Some would argue that being a spoiler, considering the existence of the Excellence Eternal, the Mid-Season Upgrade that only she uses, in Super Robot Wars R.
In actuality, the whole bonus segment in Original Generations were like an interactive trailer for Super Robot Wars Original Generation Gaiden, thus the main story of the bonus sections got carried over to the Gaiden. Including the death of Lamia Loveless. Her rebirth in different circumstances was still well hidden in the commercial videos. As well as the inclusion of the Cry Wolves of the MX series and the returnand redemption of both Axel Almer and Alfimi.

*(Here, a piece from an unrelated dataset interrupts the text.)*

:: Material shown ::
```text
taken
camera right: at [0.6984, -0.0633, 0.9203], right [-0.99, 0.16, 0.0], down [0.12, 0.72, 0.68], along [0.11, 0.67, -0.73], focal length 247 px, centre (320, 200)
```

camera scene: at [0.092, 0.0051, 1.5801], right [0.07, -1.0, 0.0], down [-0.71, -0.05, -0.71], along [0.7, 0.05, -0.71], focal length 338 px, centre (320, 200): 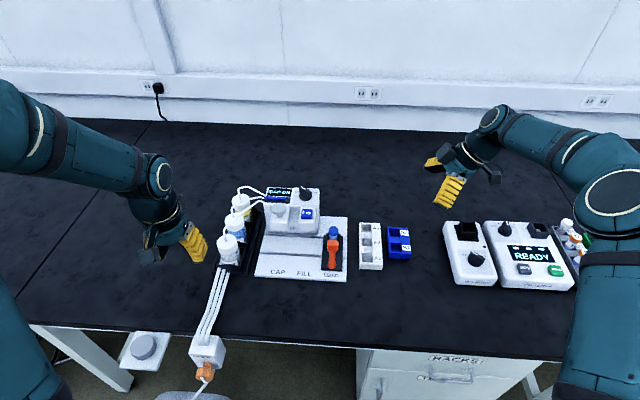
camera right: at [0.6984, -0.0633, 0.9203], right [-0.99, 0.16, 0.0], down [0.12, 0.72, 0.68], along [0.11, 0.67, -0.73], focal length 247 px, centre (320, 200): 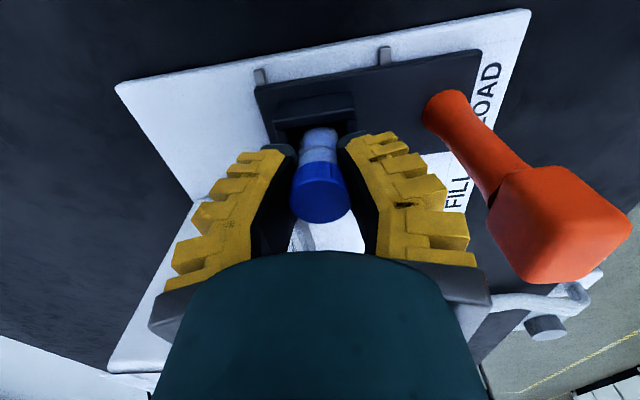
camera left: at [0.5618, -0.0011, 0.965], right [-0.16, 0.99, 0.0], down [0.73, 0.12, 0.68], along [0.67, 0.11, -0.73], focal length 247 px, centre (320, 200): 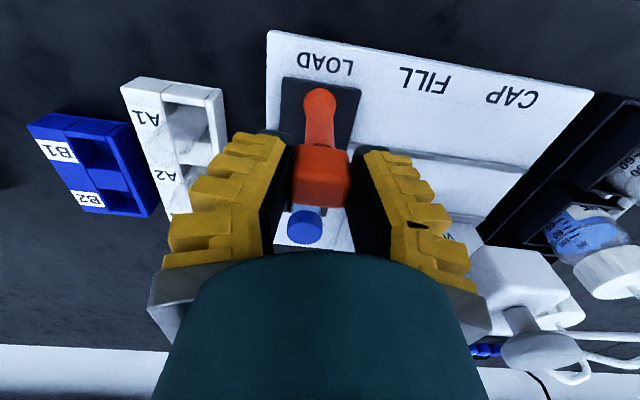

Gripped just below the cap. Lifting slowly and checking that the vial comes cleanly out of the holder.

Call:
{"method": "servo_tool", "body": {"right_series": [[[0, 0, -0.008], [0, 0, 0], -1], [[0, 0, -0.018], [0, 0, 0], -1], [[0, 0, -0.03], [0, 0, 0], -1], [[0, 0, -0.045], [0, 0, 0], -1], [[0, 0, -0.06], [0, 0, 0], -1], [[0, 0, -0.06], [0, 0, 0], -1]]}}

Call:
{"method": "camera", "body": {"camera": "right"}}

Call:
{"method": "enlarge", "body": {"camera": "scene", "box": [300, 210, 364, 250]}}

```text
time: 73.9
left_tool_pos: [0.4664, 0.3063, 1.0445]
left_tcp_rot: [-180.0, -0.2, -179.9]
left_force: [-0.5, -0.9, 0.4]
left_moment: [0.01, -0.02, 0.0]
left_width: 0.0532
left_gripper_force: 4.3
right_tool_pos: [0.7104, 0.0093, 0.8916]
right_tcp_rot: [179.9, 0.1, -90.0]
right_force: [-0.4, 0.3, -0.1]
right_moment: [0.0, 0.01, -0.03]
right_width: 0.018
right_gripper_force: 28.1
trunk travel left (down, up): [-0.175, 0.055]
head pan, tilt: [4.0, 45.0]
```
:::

The trailers for Devil May Cry 4 gave away things like the true intentions of the Order of the Sword, the failure of an attempted Shoot the Dog, and the continued importance of the demonic katana Yamato. They didn't succeed in spoiling everything, but there was something of an Internet Backdraft regarding the final trailer.
Several previews also spoiled the big twist in S.T.A.L.K.E.R. on who the player character is.
Multiple previews for Ratchet & Clank: Going Commando had the amazing distinction of spoiling half the game's plot, including the thief's real name and gender (which you learn halfway through the game) and the purpose of the "experiment" (not referenced in-game until just before the final boss battle).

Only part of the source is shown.